Tout ceci pour quiconque a l'habitude de pratiquer le cinéma de Steven Spielberg, se voit comme le nez au milieu de la figure peu importe le film auquel on est confronté. Cette chasse à l'easter shot ou à l'easter movement (de cam) agissant comme autant d'easter egg de son cinéma est quasi instinctive pour quiconque s'intéresse en profondeur à ce dernier et nul exégète de son cinéma ne s'interroge plus avant sur le sens à donner à tel ou tel plan, telle ou telle correspondance ou transition. Il n'en a plus besoin.

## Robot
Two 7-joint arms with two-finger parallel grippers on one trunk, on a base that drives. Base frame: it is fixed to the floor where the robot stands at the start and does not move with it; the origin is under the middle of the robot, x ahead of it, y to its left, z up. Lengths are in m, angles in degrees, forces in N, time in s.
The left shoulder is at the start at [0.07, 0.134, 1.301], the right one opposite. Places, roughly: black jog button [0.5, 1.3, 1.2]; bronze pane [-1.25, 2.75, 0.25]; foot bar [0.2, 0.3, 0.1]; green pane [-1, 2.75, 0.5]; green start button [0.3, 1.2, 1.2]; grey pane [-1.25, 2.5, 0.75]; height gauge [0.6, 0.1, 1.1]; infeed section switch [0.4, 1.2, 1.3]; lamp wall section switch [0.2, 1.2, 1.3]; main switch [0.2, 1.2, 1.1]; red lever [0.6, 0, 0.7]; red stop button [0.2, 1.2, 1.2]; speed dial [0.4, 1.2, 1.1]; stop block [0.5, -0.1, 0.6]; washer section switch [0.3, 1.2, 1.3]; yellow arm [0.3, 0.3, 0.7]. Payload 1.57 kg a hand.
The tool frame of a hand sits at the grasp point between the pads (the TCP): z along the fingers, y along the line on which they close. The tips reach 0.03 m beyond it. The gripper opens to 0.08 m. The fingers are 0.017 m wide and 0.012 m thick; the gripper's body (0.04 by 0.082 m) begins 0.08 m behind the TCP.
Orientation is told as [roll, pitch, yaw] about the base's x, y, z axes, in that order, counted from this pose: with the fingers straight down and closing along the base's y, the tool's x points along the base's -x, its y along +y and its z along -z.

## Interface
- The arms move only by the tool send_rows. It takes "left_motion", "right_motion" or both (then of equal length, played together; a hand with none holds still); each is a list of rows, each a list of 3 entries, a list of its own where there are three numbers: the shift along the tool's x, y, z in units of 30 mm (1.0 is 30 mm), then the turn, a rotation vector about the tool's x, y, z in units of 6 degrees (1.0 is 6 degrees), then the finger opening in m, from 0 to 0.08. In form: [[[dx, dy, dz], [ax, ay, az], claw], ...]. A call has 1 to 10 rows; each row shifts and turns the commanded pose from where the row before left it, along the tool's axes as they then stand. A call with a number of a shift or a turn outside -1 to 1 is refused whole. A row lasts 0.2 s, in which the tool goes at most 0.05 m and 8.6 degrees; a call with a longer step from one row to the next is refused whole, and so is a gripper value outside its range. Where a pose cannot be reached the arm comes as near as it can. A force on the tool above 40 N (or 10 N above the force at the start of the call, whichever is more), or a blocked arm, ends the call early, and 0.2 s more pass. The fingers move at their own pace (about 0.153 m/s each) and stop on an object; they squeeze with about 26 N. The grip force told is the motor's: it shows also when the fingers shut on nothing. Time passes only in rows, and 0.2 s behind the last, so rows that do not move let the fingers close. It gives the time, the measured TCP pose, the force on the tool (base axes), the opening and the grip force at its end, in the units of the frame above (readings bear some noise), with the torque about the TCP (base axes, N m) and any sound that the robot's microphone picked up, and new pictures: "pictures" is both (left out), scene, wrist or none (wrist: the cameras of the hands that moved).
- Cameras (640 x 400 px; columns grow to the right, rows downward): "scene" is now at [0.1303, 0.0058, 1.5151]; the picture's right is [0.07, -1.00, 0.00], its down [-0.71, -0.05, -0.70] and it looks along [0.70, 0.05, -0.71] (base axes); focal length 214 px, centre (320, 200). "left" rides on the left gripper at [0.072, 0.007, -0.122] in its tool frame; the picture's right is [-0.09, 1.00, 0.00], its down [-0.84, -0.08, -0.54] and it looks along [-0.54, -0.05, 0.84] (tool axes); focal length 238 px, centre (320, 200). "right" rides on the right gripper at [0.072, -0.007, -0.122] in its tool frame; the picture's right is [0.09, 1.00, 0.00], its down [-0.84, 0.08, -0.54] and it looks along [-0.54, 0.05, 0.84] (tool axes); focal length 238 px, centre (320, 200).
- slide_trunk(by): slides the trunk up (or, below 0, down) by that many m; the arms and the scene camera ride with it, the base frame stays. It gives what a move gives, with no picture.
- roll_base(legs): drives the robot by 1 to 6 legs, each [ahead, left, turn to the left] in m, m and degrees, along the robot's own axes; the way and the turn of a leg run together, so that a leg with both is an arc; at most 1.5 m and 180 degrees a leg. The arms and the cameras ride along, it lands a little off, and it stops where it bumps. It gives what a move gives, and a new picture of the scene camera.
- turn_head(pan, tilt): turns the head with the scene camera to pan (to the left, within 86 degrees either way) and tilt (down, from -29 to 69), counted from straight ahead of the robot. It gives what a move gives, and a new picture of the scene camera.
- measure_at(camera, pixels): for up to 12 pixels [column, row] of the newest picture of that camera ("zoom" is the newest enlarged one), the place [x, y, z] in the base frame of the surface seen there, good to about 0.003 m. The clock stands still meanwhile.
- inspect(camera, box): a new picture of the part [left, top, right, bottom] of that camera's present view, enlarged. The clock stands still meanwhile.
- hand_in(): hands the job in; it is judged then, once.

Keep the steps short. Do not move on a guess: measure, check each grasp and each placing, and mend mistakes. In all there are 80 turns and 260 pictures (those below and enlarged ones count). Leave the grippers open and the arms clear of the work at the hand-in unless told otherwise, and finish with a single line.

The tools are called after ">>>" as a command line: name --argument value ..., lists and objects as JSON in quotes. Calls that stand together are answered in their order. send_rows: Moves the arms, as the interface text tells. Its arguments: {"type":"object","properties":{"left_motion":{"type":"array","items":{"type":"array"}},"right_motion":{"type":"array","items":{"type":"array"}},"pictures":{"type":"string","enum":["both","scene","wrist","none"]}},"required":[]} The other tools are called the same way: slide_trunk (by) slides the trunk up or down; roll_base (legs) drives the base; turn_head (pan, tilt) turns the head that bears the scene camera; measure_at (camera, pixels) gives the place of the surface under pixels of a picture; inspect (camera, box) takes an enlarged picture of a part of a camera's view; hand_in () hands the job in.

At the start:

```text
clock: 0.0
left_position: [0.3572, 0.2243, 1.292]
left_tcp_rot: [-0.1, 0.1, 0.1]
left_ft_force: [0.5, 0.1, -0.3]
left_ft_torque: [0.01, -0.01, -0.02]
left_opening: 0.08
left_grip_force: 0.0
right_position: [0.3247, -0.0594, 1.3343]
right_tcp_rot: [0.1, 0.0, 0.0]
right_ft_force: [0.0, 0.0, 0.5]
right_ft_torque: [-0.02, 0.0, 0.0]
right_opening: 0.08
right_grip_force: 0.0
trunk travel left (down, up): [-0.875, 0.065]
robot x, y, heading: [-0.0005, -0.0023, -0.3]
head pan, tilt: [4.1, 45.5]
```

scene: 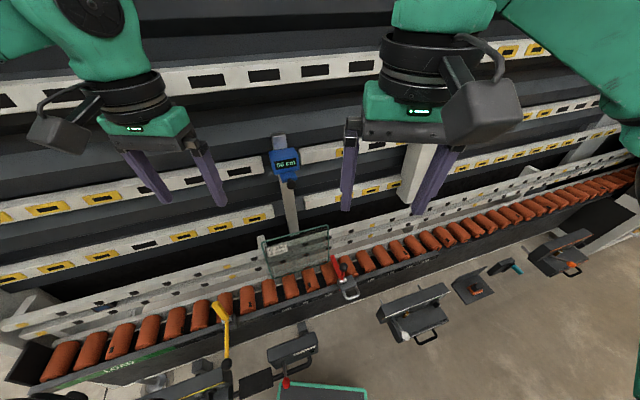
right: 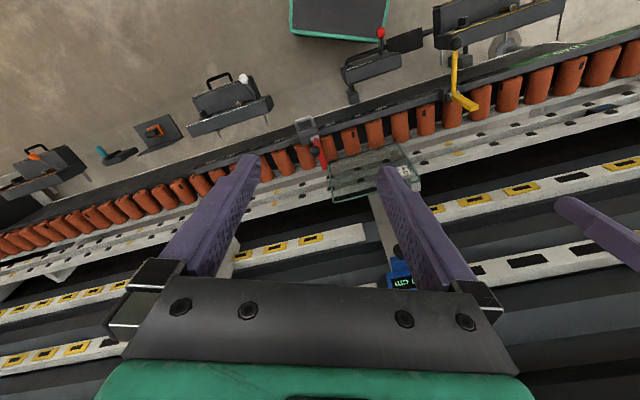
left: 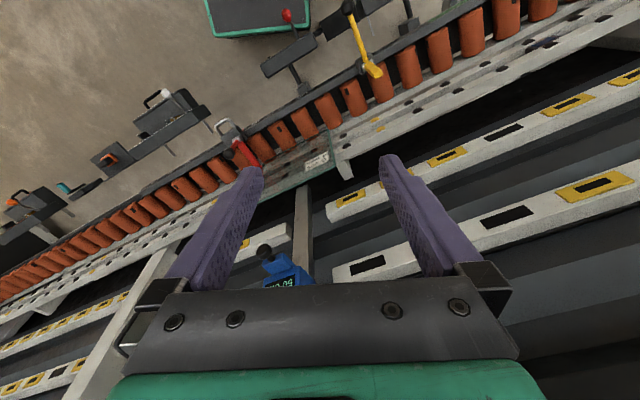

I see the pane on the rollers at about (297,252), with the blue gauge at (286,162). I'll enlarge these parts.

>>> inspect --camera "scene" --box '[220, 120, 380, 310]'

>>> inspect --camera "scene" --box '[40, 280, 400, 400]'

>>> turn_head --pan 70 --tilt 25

Quand on "parle" le Spielberg couramment, tout coule de source, c'est peut-être une des raisons pour lesquelles le cinéaste n'a jamais enregistré un seul commentaire audio de son oeuvre de sa vie. Tout est donné à qui fait l'effort réel de vouloir le voir.
De sorte que quiconque a vu réellement Minority Report, ne peut pas sortir de sottises comme quoi c'est un film pro Bush. Quiconque a vu de manière réel The Post son dernier, ne pourra pas dire que son pamphlet anti-Trump est inefficace (vu qu'il n'y a pas de pamphlet appuyé anti-Trump dans ce film), et ainsi de suite. Un réal qui est humaniste et anti-guerre comme lui, ne va pas se révéler du jour au lendemain misanthrope et pro-conflit, ou alors bien malgré lui, quand on ne décide pas à l'avance du propos que devra représenter son film.

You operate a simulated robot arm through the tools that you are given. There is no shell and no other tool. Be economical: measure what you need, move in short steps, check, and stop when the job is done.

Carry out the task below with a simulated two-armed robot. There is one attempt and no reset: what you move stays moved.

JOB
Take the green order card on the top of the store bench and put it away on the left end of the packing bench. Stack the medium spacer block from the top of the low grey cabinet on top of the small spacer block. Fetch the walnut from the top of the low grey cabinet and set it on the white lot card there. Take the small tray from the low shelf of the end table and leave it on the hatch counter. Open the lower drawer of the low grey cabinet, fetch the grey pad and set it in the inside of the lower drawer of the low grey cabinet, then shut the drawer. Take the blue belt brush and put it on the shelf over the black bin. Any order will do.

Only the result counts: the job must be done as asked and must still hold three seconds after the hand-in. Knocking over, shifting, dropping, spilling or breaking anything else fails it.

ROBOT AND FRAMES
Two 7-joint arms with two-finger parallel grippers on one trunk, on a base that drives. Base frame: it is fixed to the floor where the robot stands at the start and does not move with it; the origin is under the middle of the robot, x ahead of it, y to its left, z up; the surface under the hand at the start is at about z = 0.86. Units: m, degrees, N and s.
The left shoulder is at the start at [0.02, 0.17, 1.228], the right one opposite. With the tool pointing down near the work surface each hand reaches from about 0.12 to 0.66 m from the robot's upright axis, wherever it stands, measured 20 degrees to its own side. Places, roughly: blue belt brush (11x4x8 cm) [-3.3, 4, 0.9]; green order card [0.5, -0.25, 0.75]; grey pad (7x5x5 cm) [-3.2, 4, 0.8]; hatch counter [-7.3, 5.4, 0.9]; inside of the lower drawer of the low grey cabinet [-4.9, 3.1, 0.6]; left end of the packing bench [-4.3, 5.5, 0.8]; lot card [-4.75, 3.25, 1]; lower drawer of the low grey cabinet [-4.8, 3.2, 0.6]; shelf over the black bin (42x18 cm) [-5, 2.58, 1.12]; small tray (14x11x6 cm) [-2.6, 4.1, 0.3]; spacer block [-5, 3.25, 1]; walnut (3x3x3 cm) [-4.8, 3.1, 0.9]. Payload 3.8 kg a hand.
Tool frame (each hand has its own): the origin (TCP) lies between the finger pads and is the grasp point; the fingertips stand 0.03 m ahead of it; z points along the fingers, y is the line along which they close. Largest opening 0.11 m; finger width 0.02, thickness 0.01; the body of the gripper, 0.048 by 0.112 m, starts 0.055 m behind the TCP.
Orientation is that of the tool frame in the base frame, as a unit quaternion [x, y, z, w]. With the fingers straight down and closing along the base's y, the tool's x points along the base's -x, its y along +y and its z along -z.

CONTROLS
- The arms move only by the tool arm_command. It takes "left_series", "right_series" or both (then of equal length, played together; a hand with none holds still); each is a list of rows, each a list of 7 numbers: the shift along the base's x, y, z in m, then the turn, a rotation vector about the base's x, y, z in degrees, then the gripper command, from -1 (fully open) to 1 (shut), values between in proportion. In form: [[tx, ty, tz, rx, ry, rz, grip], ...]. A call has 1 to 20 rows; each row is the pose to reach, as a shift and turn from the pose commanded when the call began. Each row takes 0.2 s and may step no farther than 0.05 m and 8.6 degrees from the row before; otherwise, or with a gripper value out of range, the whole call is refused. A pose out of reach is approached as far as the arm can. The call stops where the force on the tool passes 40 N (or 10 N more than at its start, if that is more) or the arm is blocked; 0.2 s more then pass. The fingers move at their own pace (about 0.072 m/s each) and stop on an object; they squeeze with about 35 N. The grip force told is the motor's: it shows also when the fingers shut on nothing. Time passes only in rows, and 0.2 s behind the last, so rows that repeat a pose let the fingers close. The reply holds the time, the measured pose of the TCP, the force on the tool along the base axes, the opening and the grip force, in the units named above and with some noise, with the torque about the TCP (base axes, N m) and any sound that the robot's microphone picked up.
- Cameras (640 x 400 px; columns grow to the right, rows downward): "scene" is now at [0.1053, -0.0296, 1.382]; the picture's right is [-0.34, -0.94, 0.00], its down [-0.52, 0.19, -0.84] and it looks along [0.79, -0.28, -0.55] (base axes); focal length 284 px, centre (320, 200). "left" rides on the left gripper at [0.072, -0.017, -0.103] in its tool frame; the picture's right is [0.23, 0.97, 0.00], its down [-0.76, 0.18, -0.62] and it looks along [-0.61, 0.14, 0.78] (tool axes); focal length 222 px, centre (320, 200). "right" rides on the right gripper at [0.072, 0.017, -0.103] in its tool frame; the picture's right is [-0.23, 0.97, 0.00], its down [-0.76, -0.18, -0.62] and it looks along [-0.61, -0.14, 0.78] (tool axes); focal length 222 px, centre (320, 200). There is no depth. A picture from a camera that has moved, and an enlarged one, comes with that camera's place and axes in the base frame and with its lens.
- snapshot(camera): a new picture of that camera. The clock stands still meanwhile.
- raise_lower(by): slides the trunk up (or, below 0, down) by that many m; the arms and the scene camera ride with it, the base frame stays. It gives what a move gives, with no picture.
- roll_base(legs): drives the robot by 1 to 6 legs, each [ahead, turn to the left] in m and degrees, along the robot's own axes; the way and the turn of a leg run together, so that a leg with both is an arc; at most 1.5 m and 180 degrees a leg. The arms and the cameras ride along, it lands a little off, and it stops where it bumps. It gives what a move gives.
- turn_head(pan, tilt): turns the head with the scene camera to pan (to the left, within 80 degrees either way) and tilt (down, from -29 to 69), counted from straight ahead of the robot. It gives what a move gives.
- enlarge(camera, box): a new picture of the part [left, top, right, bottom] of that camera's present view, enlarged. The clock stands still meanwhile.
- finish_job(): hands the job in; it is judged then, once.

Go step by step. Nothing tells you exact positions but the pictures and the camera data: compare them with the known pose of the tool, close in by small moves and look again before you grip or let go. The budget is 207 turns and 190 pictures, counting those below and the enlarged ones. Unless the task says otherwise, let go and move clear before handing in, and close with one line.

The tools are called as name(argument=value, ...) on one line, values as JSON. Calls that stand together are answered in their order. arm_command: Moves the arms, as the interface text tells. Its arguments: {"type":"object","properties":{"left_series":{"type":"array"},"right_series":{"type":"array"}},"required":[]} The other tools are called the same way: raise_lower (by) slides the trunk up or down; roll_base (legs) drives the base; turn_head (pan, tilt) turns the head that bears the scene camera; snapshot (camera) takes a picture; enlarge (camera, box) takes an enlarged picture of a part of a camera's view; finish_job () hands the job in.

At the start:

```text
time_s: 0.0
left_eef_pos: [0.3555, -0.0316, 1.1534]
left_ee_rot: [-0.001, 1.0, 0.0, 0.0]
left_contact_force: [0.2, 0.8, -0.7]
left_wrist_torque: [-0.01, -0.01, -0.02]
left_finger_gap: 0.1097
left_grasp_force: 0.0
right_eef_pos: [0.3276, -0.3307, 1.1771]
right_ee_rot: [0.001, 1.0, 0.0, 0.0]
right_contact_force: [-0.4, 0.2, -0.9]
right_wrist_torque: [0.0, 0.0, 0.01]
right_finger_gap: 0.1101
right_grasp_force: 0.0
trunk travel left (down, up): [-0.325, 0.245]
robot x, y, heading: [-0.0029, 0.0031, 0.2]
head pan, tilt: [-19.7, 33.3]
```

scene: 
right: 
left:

Ready Player One ne déroge pas à la règle. Présenté un peu partout dans le monde de la VR et à grands renforts de "simulation dédiée" comme le film qui va montrer l'intérêt et le renouveau de la VR (déjà débutée dans ses premiers balbutiements grands public entre 1980 et 1990+) ; ce dernier ne parle en réalité pas tant de la VR que d'une illustration plutôt bien fichu des mondes persistants alternatifs, comme le fut le simulateur de vie, Second Life, débuté en 2008 et qui fête cette année comme par un fait exprès ses 15 ans.

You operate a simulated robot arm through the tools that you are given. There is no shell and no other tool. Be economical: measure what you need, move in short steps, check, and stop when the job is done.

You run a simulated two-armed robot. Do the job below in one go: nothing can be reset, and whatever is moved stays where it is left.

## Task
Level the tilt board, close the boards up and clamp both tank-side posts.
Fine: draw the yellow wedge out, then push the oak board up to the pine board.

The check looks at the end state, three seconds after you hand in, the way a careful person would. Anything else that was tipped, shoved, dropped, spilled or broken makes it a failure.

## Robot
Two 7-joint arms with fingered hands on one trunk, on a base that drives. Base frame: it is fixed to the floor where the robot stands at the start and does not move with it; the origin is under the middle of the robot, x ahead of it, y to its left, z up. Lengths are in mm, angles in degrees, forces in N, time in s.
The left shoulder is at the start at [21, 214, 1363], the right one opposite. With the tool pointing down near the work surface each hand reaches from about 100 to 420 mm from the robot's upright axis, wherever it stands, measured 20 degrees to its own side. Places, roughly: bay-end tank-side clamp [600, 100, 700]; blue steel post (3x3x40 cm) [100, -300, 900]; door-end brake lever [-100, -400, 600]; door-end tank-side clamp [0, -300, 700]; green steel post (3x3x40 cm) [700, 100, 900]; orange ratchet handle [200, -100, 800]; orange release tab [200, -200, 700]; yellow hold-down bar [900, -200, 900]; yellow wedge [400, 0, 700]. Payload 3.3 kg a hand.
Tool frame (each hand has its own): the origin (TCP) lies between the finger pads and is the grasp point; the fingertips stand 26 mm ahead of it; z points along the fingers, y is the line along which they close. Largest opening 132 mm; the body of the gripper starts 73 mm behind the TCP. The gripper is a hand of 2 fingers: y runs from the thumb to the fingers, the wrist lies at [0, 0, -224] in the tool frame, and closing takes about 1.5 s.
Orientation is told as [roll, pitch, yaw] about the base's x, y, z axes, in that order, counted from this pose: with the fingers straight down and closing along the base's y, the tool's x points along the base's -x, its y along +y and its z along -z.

Le prétexte de la VR est ici une manière plus sexy (dans sa forme plus que dans son fond) pour inclure son propos dans le prisme du cinéma, du renouveau cinématographique, des révolutions FXieuses, autant que d'un retour personnel et autocritique de son créateur sur son implication dans ce qu'a été le cinéma dit de blockbuster (terme non naît avec Jaws comme le veut la légende mais clairement remis au goût du jour avec son succès soudain). Et ce depuis ses grandes étapes personnelles, Jaws-Jurassic Park-War of Worlds, et technologiques en règle générale (Polar Express, Beowulf, Avatar, Tintin). De sorte que quiconque attend en venant voir RPO un film critique, explicatif ou laudatif de la VR repartira fort déçu, car le sujet de la VR n'est là que pour parler immersion, et immersion cinématographique particulièrement. La VR ne sert basiquement qu'à illustrer la possibilité d'être "autre" offerte par le "monde virtuel de l'OASIS", car similairement à Second Life, et au livre Ready Player One de Ernest Cline sorti en 2011, l'OASIS est un open world dans lequel prend place une quête pour le détenir sous forme de jeu vidéo et d'énigme, une chasse au trésor pour ravir l'âme (easter egg) de ce Willy Wonka moderne (pas un hasard si une des premières bande annonce s'ouvrait sur l'instrumental de la chanson du film de Mel Stuart, "Charlie et la Chocolaterie", (1971), "Pure imagination".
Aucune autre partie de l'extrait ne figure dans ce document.